DATA EXCERPT -
..............................

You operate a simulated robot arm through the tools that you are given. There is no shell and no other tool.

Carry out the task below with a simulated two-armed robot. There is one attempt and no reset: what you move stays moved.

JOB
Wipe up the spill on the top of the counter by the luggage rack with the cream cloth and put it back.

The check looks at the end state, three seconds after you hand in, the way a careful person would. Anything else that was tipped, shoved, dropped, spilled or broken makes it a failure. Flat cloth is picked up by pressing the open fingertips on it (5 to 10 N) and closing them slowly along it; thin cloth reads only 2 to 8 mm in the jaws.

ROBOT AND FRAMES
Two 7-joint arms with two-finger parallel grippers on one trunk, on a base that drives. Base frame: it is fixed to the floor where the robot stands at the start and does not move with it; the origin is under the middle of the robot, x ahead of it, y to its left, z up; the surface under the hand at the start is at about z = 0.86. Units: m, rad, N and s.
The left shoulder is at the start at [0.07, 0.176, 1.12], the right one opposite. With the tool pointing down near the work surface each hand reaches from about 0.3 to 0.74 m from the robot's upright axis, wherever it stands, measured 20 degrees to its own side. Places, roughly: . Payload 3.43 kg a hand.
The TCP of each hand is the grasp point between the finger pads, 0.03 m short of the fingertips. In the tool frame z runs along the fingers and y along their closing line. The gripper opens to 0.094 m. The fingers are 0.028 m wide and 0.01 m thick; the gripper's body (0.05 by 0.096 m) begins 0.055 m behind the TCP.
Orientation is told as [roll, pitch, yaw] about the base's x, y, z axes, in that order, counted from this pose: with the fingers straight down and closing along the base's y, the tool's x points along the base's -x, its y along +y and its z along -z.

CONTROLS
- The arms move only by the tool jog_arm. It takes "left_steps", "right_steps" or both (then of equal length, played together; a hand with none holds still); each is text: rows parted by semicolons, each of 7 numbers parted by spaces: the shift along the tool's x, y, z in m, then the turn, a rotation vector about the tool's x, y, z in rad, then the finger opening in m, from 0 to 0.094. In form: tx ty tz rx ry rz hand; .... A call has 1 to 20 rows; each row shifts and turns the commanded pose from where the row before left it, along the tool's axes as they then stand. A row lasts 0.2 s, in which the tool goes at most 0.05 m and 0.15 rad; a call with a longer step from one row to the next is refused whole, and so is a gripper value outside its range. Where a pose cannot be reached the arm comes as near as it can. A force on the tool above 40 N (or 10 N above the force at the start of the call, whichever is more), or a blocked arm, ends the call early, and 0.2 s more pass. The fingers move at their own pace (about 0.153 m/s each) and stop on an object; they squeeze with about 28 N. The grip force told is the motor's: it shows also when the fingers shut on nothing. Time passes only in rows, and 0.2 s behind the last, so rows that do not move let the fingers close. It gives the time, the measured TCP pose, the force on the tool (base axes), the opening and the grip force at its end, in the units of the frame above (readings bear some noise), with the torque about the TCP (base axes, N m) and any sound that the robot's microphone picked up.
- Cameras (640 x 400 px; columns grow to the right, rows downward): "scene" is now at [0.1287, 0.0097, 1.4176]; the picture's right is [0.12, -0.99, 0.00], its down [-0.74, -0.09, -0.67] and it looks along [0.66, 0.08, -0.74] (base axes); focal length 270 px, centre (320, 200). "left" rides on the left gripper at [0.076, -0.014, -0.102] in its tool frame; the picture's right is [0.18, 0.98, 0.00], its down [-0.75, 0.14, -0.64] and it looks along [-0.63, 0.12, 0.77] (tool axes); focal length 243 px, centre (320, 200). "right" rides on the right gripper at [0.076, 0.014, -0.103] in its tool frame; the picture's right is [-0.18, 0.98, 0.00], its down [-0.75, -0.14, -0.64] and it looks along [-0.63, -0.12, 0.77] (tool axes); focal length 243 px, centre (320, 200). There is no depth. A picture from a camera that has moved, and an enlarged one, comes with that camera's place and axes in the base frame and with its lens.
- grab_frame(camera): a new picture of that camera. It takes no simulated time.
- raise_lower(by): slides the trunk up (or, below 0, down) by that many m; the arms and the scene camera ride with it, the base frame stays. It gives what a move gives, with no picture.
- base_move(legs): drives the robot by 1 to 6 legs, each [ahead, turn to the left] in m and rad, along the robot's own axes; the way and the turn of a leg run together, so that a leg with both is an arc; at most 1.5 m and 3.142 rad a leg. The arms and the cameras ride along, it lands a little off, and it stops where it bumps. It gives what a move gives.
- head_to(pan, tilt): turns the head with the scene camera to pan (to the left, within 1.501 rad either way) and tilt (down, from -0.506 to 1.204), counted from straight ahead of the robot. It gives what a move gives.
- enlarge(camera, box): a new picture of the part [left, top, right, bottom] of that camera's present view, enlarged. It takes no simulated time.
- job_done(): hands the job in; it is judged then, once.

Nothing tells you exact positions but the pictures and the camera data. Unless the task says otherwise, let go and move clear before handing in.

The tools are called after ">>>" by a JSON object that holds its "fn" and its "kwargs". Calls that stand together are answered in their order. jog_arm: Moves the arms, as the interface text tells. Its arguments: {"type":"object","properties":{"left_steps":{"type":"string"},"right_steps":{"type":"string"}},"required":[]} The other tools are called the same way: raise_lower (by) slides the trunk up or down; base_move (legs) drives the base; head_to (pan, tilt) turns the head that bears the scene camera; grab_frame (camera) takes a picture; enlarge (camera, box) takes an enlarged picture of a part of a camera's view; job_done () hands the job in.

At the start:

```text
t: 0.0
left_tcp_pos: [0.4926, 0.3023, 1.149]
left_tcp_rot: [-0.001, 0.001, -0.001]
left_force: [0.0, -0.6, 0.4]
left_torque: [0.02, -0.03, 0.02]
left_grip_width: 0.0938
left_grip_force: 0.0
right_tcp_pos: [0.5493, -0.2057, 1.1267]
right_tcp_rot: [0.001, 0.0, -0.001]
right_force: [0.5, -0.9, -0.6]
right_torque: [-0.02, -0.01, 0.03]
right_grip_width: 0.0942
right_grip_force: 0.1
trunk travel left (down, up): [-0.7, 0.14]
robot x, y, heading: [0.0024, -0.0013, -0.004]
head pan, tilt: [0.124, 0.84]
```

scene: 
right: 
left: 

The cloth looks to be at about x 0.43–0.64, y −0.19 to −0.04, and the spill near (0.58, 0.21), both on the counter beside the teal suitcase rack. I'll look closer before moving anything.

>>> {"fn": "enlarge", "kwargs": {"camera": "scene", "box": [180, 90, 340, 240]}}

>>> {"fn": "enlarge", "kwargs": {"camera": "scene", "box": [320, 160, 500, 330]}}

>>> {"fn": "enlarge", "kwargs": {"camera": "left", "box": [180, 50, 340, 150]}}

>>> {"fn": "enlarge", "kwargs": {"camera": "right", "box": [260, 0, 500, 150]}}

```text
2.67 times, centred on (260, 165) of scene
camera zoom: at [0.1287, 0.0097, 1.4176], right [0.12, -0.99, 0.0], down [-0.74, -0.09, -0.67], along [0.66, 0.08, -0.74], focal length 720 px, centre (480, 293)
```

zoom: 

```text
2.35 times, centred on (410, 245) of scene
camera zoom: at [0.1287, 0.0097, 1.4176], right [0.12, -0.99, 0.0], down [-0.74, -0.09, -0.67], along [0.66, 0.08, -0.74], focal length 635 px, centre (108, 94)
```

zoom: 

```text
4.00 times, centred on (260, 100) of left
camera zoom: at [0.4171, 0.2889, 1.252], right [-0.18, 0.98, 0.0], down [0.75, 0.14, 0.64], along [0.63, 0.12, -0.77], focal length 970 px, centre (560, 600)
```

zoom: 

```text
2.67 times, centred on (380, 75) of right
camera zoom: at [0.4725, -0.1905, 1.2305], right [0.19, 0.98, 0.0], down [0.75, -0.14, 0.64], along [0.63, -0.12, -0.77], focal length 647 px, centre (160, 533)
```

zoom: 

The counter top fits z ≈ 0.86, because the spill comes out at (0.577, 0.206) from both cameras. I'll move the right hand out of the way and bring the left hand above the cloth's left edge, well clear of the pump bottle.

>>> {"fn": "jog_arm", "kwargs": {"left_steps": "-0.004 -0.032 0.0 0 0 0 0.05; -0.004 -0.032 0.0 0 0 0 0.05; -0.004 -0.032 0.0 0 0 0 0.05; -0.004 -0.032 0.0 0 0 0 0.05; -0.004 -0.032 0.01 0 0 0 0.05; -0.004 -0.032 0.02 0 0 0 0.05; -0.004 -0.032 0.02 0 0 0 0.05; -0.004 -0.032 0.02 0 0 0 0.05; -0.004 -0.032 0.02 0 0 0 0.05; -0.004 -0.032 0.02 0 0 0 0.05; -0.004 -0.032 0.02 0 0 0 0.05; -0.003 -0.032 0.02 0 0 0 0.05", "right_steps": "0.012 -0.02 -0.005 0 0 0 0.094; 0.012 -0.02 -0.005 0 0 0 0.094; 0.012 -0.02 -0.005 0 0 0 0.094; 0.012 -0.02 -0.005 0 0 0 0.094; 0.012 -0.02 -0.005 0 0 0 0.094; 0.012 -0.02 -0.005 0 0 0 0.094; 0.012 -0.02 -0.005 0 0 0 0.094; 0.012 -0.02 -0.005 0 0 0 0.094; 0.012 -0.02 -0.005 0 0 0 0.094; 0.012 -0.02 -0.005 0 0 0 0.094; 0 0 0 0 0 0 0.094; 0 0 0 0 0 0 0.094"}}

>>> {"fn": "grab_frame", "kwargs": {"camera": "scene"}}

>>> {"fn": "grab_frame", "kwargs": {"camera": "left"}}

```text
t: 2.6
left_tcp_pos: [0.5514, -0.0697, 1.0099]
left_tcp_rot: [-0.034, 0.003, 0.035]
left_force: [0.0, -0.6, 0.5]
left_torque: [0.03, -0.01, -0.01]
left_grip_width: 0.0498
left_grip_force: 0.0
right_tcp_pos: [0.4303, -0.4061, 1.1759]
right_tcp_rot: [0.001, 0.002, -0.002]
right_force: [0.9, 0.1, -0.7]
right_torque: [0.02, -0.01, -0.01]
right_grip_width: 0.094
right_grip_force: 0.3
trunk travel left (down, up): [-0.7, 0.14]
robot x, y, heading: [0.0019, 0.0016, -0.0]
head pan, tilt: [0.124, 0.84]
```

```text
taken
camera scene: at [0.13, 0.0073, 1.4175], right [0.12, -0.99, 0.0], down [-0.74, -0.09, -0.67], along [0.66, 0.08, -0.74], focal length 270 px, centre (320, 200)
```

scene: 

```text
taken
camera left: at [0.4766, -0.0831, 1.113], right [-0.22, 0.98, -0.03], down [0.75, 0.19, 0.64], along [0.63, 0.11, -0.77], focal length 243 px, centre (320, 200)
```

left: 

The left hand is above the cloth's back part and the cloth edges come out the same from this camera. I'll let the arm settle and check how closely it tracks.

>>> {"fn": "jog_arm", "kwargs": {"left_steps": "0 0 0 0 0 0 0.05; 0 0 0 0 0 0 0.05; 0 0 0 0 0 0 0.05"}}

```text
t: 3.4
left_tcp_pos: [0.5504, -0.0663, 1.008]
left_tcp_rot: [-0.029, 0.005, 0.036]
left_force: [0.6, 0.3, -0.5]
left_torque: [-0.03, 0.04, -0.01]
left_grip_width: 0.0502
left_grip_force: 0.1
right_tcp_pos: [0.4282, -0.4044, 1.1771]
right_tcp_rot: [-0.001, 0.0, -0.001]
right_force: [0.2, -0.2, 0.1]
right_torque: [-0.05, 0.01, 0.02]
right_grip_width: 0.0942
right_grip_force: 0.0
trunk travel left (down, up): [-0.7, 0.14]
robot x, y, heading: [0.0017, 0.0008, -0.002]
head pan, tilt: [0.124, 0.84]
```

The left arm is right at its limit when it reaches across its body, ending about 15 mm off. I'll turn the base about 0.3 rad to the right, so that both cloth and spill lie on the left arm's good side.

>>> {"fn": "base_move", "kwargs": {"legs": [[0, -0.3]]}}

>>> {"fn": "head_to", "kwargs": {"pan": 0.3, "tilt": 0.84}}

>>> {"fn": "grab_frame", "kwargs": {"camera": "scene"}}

..............................

WHAT THE TASK REQUIRES - Using the material above, quote the first line and each line after it, stopping at and including the line that holds "The left shoulder". Use a Markdown table whose columns are Number (a running number) and Entry (the line), and skip blank lines.

COMPLETE OUTPUT -
| Number | Entry |
|---|---|
| 1 | You operate a simulated robot arm through the tools that you are given. There is no shell and no other tool. |
| 2 | Carry out the task below with a simulated two-armed robot. There is one attempt and no reset: what you move stays moved. |
| 3 | JOB |
| 4 | Wipe up the spill on the top of the counter by the luggage rack with the cream cloth and put it back. |
| 5 | The check looks at the end state, three seconds after you hand in, the way a careful person would. Anything else that was tipped, shoved, dropped, spilled or broken makes it a failure. Flat cloth is picked up by pressing the open fingertips on it (5 to 10 N) and closing them slowly along it; thin cloth reads only 2 to 8 mm in the jaws. |
| 6 | ROBOT AND FRAMES |
| 7 | Two 7-joint arms with two-finger parallel grippers on one trunk, on a base that drives. Base frame: it is fixed to the floor where the robot stands at the start and does not move with it; the origin is under the middle of the robot, x ahead of it, y to its left, z up; the surface under the hand at the start is at about z = 0.86. Units: m, rad, N and s. |
| 8 | The left shoulder is at the start at [0.07, 0.176, 1.12], the right one opposite. With the tool pointing down near the work surface each hand reaches from about 0.3 to 0.74 m from the robot's upright axis, wherever it stands, measured 20 degrees to its own side. Places, roughly: . Payload 3.43 kg a hand. |